My understanding of the Stern–Gerlach experiment is that neutral (0 total charge) particles are sent through a non-homogeneous magnetic field, with the expectation that the field will push that particle's path higher or lower on a detector because of the collective spin of that particle. While the detector can detect particles in a two-dimensional surface, the results of the experiment are that particles appear in only two localized areas directly above the path of the particle stream, or directly below the path of the particle stream – spin up or spin down. The conclusions from these measurements are that the particle, when measured, will always have about the same magnitude.
Why does this not follow from classical mechanical theory related to magnetism? If you shot a magnet through a similar apparatus, I would expect the magnet to be rotated to align with the magnetic field in some way which, at high enough field strengths relative to the mass of the magnet, would cause us to measure basically the same magnitude as if the magnet entered the apparatus pre-aligned with the field.
How is my explanation incorrect?
Best Answer
NOTE: this answer ignores initial angular momentum along the magnetic moment, so it isn't directly applicable to the silver atoms used in the actual Stern-Gerlach experiment.
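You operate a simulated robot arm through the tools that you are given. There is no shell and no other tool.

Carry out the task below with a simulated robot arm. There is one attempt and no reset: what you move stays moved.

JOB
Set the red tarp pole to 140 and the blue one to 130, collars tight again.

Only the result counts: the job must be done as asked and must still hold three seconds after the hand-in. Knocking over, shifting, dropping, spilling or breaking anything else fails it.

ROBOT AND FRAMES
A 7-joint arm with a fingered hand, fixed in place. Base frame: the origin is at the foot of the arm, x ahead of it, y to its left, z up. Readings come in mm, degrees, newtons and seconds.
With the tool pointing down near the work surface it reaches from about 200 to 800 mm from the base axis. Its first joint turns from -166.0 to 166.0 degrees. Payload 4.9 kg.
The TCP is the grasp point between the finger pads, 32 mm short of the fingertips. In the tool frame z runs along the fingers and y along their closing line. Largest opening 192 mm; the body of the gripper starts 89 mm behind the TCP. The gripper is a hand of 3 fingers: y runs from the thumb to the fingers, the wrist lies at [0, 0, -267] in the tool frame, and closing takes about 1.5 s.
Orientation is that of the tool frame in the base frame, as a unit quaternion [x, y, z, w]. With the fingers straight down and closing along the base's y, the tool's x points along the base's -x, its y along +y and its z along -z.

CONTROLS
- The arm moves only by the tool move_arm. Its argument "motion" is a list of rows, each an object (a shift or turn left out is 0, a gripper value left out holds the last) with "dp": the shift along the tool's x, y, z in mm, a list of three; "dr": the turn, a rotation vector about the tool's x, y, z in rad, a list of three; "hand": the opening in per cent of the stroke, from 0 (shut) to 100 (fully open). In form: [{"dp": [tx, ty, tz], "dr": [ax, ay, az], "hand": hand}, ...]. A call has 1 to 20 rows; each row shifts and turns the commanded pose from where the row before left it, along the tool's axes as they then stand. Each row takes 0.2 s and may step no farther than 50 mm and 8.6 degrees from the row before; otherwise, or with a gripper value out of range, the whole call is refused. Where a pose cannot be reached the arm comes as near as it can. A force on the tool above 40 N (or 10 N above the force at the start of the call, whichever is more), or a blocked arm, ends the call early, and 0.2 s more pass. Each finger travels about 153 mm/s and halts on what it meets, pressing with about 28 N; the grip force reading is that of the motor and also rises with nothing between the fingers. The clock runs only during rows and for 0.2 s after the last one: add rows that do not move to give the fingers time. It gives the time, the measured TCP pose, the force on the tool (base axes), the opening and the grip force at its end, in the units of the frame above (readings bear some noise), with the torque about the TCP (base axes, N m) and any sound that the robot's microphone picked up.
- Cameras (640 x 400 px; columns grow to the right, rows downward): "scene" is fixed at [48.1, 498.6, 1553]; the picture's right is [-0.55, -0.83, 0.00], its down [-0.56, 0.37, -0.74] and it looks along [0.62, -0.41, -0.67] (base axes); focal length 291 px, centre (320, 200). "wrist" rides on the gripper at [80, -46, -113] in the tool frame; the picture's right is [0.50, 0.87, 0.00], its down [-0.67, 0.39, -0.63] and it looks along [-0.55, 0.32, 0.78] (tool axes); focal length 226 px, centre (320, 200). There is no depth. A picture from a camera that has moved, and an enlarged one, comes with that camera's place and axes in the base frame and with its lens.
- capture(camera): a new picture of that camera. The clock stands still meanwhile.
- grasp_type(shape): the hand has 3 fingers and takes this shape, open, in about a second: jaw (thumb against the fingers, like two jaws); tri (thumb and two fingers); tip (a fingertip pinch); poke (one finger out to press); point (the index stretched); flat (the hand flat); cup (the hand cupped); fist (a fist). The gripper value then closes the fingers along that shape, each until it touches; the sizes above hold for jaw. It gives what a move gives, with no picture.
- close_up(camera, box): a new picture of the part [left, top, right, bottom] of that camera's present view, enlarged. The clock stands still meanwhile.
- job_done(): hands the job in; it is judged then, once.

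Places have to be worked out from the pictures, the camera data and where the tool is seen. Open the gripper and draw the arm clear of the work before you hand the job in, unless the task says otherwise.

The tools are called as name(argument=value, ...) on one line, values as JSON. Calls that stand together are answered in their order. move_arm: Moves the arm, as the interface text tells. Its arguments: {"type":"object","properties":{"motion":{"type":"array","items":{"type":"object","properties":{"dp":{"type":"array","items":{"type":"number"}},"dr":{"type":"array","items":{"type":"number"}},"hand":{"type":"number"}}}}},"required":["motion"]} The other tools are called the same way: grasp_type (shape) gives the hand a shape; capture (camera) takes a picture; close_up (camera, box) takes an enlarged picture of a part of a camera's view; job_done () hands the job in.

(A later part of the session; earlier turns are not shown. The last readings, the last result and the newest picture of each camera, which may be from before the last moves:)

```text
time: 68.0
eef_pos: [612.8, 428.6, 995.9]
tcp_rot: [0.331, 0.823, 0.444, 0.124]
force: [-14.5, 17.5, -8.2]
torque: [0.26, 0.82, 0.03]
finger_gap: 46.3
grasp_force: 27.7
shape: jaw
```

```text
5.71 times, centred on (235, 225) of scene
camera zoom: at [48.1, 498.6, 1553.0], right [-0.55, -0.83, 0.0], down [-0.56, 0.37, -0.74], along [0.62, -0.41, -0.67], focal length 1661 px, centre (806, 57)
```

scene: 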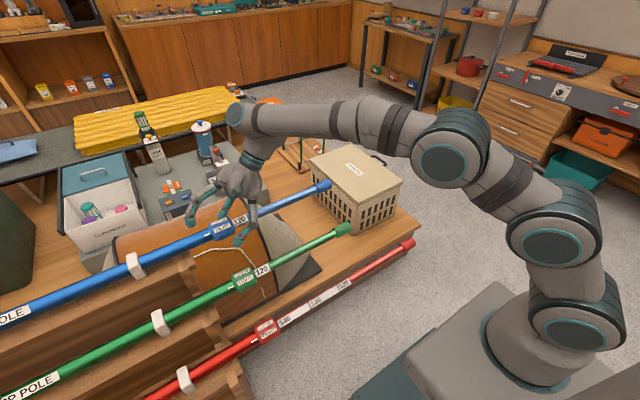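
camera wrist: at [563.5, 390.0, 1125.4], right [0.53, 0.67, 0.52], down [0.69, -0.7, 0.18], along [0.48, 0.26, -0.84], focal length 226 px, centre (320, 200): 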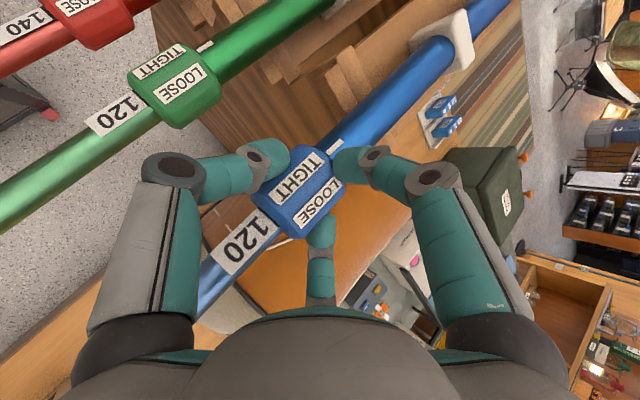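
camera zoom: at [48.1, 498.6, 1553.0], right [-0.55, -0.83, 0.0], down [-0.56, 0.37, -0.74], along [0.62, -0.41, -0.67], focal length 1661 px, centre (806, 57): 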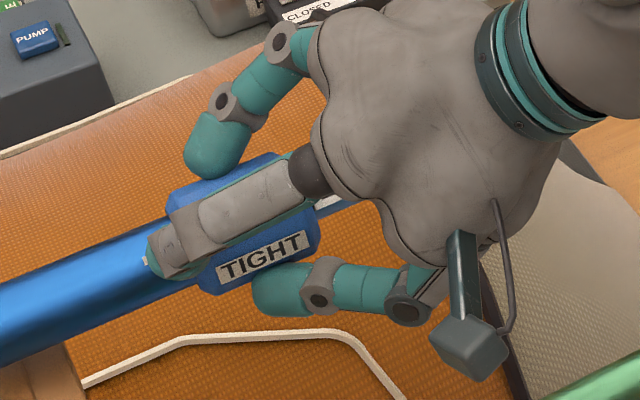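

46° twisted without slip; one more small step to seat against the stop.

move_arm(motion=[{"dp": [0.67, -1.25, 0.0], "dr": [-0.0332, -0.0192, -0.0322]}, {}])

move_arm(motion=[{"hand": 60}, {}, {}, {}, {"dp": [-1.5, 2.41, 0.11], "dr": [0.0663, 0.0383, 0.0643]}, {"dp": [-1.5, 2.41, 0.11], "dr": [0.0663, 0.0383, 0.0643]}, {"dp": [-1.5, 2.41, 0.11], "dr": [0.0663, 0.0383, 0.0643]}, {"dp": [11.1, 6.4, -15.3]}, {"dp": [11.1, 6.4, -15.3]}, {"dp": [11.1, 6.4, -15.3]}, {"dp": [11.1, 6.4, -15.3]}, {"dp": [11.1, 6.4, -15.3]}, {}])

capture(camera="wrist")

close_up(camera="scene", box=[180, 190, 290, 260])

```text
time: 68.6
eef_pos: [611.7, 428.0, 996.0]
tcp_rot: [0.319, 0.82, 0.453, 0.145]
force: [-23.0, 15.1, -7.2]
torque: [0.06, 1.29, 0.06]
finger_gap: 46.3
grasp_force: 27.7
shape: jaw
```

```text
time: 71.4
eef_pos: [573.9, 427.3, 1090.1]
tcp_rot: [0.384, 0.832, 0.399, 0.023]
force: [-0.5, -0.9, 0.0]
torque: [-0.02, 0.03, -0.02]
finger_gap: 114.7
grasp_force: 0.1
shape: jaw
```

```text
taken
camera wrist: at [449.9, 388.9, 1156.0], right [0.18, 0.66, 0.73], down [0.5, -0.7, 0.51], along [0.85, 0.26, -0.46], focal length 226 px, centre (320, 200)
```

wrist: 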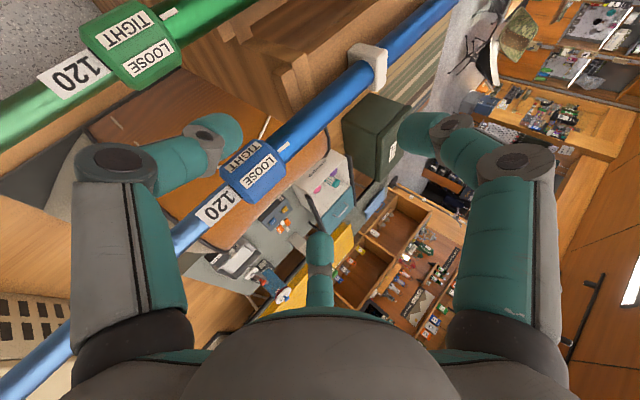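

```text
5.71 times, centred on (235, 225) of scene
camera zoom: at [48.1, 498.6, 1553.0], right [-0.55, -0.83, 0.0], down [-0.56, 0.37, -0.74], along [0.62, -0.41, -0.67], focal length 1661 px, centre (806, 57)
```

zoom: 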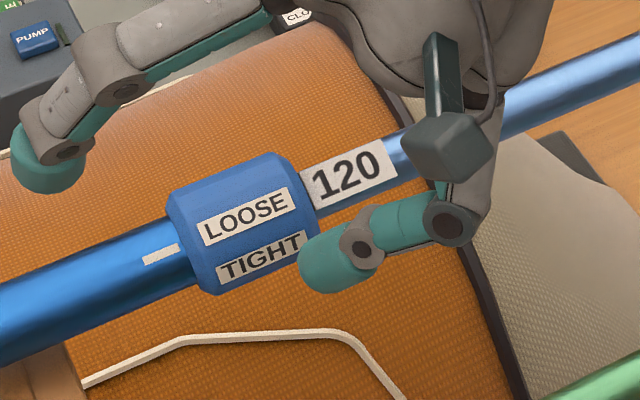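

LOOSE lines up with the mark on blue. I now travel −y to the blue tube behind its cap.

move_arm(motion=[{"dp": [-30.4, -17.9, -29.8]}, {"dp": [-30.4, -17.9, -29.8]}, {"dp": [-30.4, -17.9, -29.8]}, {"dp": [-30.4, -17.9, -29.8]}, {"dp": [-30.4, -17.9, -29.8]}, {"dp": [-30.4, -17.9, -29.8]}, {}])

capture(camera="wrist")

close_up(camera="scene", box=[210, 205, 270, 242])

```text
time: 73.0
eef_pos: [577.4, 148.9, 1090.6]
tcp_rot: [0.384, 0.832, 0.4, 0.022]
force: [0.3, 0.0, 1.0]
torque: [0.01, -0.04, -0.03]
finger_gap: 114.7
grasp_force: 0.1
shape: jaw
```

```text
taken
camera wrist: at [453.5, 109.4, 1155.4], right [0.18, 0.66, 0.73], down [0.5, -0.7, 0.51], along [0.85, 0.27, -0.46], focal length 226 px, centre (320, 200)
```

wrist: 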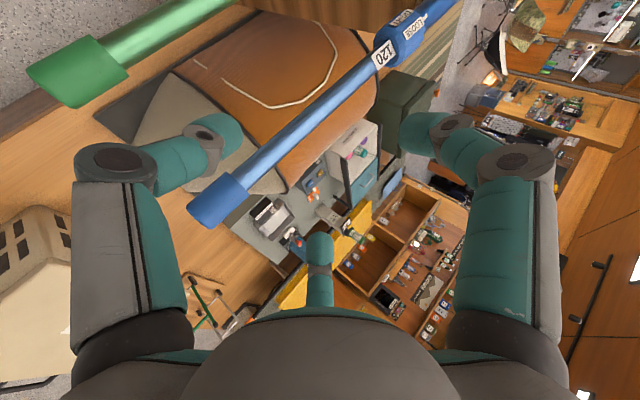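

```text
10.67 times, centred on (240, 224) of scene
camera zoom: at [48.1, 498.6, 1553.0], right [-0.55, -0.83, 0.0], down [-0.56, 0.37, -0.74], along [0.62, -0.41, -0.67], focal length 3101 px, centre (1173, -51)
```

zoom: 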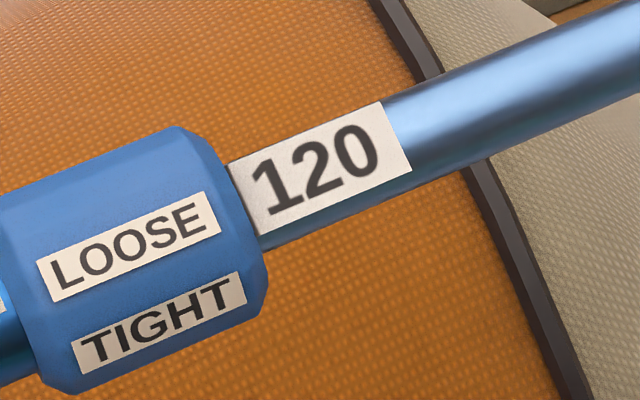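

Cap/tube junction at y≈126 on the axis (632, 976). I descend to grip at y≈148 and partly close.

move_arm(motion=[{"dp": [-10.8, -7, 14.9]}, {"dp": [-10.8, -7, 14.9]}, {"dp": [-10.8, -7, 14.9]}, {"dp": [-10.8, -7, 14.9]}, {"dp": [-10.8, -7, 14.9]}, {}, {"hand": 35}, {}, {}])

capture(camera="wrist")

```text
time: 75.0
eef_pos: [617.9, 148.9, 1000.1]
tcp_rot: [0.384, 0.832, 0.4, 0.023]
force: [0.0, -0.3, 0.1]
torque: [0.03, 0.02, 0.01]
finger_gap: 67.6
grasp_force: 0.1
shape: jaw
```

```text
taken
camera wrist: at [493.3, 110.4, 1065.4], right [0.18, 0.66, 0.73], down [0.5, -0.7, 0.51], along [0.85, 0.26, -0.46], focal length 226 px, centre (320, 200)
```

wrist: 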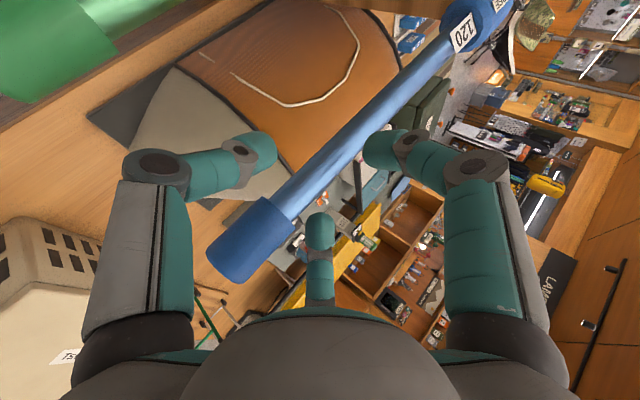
See the answer by Michael Seifert that takes angular momentum into account.
The magnet has a finite moment of inertia. What would happen when the magnet with "wrong" orientation enters Stern-Gerlach apparatus? Of course, the magnetic field will exert torque on it. The magnet starts rotating. After it comes to the equilibrium orientation, i.e. is oriented along the field, the torque is zero, but angular velocity is at maximum, and the magnet overshoots — just as in motion of usual oscillator.
If you find average magnetic moment over all the motion time, i.e. multiple periods of oscillation, you'll find that it has smaller magnitude than actual magnetic moment of the magnet. This means that net displacement in the direction of field is smaller. Now if there're lots of such identical magnets with random initial orientations, they all will have random average magnetic moment, and thus their displacement will form a continuum instead of just two points.